Aperta da dieci giorni presso il Serrone della Villa Reale di Monza, la retrospettiva "Caravaggio e Francesco", con un'unica opera, il "San Francesco in Meditazione" di Michelangelo Merisi, conduce il visitatore nel mondo di fughe e duelli di uno dei più noti artisti di tutti i tempi e in quello di grazia e generosità del Santo Patrono d'Italia.
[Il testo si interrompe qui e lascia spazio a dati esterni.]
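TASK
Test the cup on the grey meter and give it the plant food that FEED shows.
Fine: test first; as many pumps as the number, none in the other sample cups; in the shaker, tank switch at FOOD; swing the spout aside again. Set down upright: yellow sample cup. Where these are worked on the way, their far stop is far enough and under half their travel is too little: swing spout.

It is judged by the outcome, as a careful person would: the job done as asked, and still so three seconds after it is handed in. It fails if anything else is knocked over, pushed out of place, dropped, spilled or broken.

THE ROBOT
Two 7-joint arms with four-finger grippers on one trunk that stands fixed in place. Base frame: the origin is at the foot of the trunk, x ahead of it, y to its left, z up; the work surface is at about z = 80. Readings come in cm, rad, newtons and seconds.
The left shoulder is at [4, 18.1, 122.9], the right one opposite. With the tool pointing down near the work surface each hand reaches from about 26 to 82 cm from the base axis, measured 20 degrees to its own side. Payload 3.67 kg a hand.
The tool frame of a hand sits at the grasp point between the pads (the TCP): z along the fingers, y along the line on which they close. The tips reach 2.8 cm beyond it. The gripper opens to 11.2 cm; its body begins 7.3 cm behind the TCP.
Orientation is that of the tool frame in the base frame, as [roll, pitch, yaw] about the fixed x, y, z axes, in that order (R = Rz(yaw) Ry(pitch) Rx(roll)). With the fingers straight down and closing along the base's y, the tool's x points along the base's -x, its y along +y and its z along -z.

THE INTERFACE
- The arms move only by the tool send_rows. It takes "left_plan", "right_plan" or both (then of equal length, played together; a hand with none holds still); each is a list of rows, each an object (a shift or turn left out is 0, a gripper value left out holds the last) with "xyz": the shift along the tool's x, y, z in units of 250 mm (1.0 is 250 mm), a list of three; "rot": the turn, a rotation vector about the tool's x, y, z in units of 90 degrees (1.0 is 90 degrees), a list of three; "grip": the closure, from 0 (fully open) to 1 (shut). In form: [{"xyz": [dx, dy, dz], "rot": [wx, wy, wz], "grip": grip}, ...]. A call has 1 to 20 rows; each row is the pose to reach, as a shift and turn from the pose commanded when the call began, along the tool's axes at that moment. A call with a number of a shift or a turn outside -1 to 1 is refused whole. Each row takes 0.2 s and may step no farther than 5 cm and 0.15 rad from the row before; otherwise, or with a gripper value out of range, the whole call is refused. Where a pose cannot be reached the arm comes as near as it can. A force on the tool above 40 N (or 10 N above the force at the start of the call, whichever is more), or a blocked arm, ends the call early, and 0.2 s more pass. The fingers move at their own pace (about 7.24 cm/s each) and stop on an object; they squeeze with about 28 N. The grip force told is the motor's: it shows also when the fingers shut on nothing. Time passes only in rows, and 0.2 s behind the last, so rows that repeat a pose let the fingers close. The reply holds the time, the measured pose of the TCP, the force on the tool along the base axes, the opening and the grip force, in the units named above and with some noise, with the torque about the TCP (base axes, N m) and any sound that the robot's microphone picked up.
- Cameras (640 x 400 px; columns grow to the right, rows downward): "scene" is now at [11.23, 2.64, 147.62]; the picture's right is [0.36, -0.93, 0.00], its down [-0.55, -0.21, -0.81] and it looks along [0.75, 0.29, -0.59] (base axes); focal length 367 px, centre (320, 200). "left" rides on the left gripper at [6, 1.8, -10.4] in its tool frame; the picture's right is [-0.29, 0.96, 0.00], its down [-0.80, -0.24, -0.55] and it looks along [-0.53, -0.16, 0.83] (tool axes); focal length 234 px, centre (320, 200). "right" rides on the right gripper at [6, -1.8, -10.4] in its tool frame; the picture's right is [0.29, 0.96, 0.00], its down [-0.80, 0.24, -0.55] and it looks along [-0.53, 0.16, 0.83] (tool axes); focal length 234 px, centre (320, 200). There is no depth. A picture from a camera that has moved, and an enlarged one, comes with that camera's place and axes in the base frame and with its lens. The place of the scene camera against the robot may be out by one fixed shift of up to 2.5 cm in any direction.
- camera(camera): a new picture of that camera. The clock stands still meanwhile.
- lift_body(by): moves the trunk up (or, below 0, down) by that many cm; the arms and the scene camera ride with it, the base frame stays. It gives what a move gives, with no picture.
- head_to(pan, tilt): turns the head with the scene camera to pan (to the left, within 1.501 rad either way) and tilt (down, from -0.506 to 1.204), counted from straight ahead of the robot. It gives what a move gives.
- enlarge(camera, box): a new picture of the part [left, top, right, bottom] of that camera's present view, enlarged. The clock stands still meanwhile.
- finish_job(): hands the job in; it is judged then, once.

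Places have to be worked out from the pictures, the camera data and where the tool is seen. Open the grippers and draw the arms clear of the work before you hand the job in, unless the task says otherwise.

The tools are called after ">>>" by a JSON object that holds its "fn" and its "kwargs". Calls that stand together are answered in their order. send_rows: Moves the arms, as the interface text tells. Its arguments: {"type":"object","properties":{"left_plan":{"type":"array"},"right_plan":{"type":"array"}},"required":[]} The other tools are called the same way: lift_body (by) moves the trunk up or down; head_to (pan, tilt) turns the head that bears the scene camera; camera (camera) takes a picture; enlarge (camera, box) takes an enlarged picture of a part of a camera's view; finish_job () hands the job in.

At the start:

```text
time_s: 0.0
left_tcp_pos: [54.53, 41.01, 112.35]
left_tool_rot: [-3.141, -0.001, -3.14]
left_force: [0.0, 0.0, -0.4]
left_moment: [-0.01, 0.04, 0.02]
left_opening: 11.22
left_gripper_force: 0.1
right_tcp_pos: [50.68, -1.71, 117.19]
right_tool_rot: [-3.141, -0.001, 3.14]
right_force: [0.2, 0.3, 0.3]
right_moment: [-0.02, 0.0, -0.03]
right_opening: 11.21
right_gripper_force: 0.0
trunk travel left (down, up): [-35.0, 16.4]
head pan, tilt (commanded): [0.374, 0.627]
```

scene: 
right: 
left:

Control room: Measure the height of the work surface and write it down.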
Due biografie apparentemente agli antipodi quella del Merisi e di Francesco d'Assisi, accomunate da certi particolari che val la pena scoprire, per apprezzare da un nuovo punto di vista entrambi i personaggi.
Caravaggio è noto per la sua maestria nel realizzare straordinari giochi di luce, per il suo caratteraccio, che lo ha più volte messo nei guai e costretto a lasciare la città di Roma, dove stava raggiungendo un certo successo e una invidiabile stima da parte di ricchi e potenti committenti, per trovare riparo, dopo l'assassinio di Ranuccio Tomassoni da Terni, a Napoli, a Malta e in Sicilia. Le sue opere - realizzate a cavallo tra Cinque e Seicento - ci dicono tanto della sua personalità e delle sue tendenze: il movimento, l'assenza di sfondi o elementi scenografici, ci fanno capire che dietro a quel pennello sanguinario c'era un uomo che dava un'importanza fondamentale al genere umano. I suoi modelli, infatti, erano persone vere, persone di strada, con i loro difetti e i loro peccati.
Così come vere e pulsanti di vita sono le sue tele.
Più di tre secoli prima aveva destato scalpore la figura di Francesco. Scelta la povertà anche il Santo del "Cantico delle Creature" sfida in un duello morale la ricca famiglia di provenienza, per cambiare radicalmente la sua vita e donarla agli altri, agli umili, ai poveri, ai bisognosi.
Il suo esempio è stato apprezzato e seguito da uomini di tutte le fedi e di tutte le età.
E proprio nella tela del F.E.C. (il Fondo Edifici di Culto del Ministero dell'Interno) visibile a Monza fino al 19 aprile 2015, si sancisce una unione spirituale tra il Santo e il peccatore che lo ritrae. Francesco, illuminato dalla solita forte luce caravaggesca, intercede per l'artista che, pentito per la sua condotta, lo ritrae con le labbra schiuse in preghiera e le mani che stringono il teschio. Ognuno con in mano il proprio destino, i due protagonisti non sono altro che le due facce di una stessa medaglia, metafora di una umanità che vive tra luce e ombre.